>>

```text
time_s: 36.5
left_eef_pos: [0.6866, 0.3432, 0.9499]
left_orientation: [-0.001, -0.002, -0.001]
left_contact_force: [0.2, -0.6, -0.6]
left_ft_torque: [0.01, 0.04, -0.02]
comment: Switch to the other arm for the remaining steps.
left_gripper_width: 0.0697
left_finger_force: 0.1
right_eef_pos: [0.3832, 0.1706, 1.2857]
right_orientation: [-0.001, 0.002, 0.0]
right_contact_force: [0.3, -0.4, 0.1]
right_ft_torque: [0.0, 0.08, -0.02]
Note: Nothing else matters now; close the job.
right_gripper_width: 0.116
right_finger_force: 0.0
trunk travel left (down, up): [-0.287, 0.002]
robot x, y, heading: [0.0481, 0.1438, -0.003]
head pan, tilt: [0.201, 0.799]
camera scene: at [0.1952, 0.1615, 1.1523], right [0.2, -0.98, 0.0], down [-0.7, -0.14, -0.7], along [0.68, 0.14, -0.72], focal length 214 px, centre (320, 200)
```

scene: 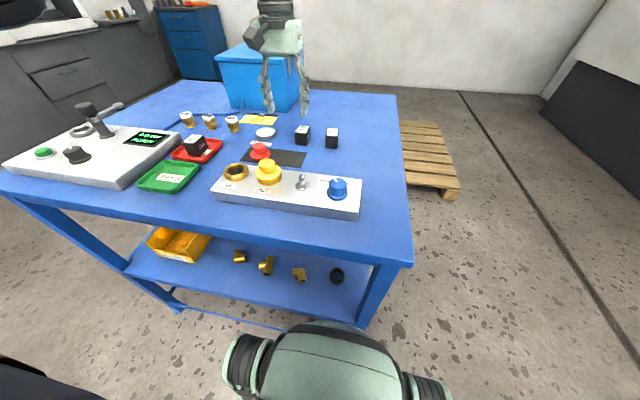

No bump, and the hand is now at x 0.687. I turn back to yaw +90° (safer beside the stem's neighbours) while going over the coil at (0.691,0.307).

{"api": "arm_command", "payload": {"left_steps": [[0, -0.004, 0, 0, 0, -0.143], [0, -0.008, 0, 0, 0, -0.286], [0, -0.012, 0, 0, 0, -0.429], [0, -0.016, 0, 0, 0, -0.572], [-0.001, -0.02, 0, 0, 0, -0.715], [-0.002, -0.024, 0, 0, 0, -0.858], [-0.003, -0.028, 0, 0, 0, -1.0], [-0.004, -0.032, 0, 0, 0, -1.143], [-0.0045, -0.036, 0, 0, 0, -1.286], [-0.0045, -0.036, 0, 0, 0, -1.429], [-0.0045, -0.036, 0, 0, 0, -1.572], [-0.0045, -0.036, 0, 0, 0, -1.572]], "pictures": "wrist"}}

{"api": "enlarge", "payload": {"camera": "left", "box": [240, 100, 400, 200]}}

<<

* [SET PROBLEM] All of the material above should be reproduced exactly, except the pictures.

* [RESULT OF THE EXERCISE]
```text
time_s: 36.5
left_eef_pos: [0.6866, 0.3432, 0.9499]
left_orientation: [-0.001, -0.002, -0.001]
left_contact_force: [0.2, -0.6, -0.6]
left_ft_torque: [0.01, 0.04, -0.02]
comment: Switch to the other arm for the remaining steps.
left_gripper_width: 0.0697
left_finger_force: 0.1
right_eef_pos: [0.3832, 0.1706, 1.2857]
right_orientation: [-0.001, 0.002, 0.0]
right_contact_force: [0.3, -0.4, 0.1]
right_ft_torque: [0.0, 0.08, -0.02]
Note: Nothing else matters now; close the job.
right_gripper_width: 0.116
right_finger_force: 0.0
trunk travel left (down, up): [-0.287, 0.002]
robot x, y, heading: [0.0481, 0.1438, -0.003]
head pan, tilt: [0.201, 0.799]
camera scene: at [0.1952, 0.1615, 1.1523], right [0.2, -0.98, 0.0], down [-0.7, -0.14, -0.7], along [0.68, 0.14, -0.72], focal length 214 px, centre (320, 200)
```

scene: 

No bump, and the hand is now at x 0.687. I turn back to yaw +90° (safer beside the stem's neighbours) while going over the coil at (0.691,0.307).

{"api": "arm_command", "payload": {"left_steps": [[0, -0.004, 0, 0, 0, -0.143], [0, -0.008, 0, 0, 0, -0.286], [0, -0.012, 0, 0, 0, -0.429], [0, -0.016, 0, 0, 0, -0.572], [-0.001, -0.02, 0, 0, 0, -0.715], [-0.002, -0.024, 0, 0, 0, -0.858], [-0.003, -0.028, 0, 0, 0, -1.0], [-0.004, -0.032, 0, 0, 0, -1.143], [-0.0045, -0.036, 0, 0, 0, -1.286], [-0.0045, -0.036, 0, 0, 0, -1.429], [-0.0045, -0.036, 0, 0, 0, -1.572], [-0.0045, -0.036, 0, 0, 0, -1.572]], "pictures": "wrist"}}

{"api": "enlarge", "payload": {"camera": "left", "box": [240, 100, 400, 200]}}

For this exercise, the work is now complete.